(DESCRIPTION OF THE TASK) Pictures in the listing should not be copied. Reproduce, word for word, each line from the one holding "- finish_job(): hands" through the final line. Put each line that is not blank into a JSON list as a string.

........

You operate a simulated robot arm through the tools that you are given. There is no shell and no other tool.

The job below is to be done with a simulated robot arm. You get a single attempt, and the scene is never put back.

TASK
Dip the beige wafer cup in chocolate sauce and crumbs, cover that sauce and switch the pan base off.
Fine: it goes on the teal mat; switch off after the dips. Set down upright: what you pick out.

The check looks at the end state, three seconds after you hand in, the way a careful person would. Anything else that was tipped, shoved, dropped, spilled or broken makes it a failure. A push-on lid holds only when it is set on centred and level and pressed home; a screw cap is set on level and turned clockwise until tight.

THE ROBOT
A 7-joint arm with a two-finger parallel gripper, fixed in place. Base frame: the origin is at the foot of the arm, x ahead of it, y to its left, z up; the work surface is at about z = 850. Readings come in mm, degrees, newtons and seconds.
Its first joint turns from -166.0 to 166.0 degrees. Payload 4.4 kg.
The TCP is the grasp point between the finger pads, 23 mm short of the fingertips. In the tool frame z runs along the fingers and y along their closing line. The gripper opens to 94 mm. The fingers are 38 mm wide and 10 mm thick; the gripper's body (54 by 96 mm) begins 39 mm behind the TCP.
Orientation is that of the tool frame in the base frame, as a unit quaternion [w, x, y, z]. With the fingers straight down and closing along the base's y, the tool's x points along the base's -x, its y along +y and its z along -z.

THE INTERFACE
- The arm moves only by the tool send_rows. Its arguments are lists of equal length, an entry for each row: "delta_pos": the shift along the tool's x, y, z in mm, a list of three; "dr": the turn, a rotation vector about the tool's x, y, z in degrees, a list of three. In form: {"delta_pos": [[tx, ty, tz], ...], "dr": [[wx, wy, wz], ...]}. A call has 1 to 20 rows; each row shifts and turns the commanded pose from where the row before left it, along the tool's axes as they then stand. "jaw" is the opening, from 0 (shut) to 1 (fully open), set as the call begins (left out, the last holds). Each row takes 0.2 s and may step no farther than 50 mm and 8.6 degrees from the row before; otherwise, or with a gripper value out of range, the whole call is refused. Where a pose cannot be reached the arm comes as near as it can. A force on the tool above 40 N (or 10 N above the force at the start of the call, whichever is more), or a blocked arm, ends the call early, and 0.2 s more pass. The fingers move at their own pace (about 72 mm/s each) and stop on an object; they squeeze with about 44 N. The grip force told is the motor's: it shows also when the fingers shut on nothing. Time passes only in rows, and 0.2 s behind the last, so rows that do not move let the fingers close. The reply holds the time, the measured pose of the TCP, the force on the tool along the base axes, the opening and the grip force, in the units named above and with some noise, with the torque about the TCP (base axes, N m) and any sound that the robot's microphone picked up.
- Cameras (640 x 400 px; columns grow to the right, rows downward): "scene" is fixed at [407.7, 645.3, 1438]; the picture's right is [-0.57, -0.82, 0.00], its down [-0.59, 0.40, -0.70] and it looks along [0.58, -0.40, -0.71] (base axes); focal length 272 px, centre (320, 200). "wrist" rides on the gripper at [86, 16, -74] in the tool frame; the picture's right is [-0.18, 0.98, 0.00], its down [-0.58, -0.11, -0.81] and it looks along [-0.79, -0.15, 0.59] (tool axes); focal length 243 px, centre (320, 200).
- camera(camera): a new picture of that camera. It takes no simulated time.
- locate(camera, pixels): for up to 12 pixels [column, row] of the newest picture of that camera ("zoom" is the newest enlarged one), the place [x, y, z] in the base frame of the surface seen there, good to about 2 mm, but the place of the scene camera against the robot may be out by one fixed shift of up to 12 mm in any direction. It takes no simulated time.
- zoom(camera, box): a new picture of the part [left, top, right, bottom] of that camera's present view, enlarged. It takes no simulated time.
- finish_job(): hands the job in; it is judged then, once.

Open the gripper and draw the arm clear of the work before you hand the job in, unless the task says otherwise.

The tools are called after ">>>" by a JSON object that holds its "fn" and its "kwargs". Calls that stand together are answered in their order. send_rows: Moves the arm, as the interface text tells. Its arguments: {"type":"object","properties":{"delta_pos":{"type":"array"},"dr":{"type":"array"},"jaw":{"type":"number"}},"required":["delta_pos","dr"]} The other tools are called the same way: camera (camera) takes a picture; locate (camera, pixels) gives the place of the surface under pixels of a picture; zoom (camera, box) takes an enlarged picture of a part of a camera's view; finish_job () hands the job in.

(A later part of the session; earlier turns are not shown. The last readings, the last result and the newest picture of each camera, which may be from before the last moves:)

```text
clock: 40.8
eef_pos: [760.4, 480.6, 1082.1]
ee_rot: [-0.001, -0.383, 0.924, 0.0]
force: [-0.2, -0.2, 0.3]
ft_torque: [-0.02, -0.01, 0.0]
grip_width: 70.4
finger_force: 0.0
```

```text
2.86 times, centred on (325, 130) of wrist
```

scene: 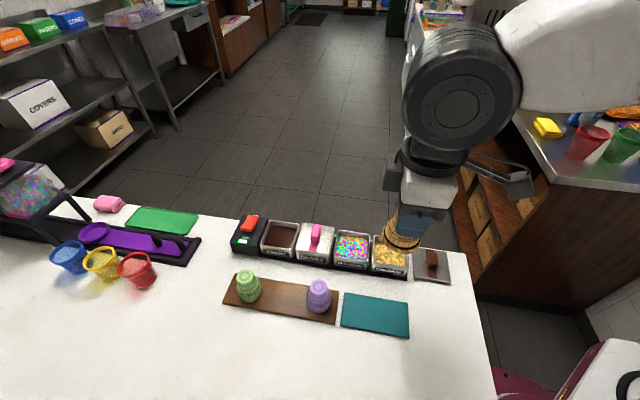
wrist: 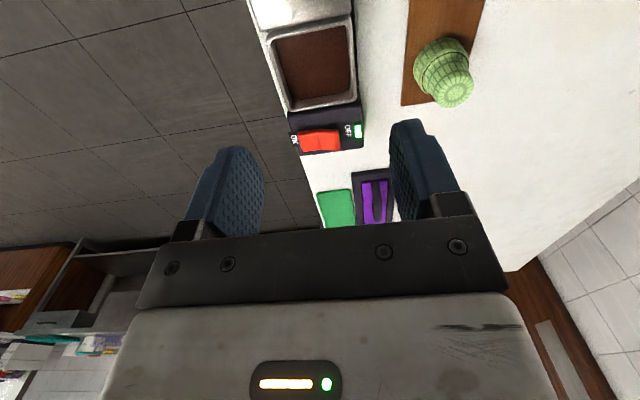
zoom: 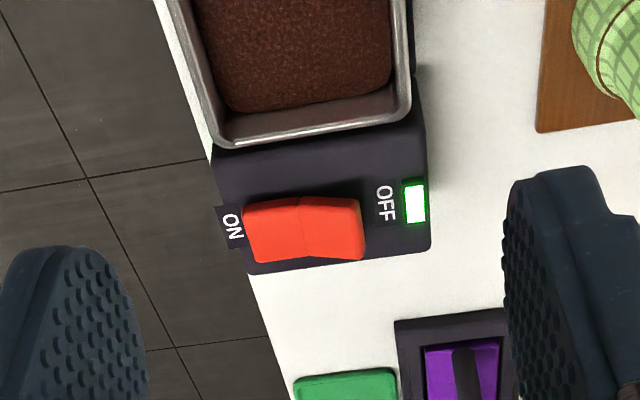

........

(THE SOLUTION)
[
  "- finish_job(): hands the job in; it is judged then, once.",
  "Open the gripper and draw the arm clear of the work before you hand the job in, unless the task says otherwise.",
  "The tools are called after \">>>\" by a JSON object that holds its \"fn\" and its \"kwargs\". Calls that stand together are answered in their order. send_rows: Moves the arm, as the interface text tells. Its arguments: {\"type\":\"object\",\"properties\":{\"delta_pos\":{\"type\":\"array\"},\"dr\":{\"type\":\"array\"},\"jaw\":{\"type\":\"number\"}},\"required\":[\"delta_pos\",\"dr\"]} The other tools are called the same way: camera (camera) takes a picture; locate (camera, pixels) gives the place of the surface under pixels of a picture; zoom (camera, box) takes an enlarged picture of a part of a camera's view; finish_job () hands the job in.",
  "(A later part of the session; earlier turns are not shown. The last readings, the last result and the newest picture of each camera, which may be from before the last moves:)",
  "```text",
  "clock: 40.8",
  "eef_pos: [760.4, 480.6, 1082.1]",
  "ee_rot: [-0.001, -0.383, 0.924, 0.0]",
  "force: [-0.2, -0.2, 0.3]",
  "ft_torque: [-0.02, -0.01, 0.0]",
  "grip_width: 70.4",
  "finger_force: 0.0",
  "```",
  "```text",
  "2.86 times, centred on (325, 130) of wrist",
  "```",
  "scene: ",
  "wrist: ",
  "zoom: "
]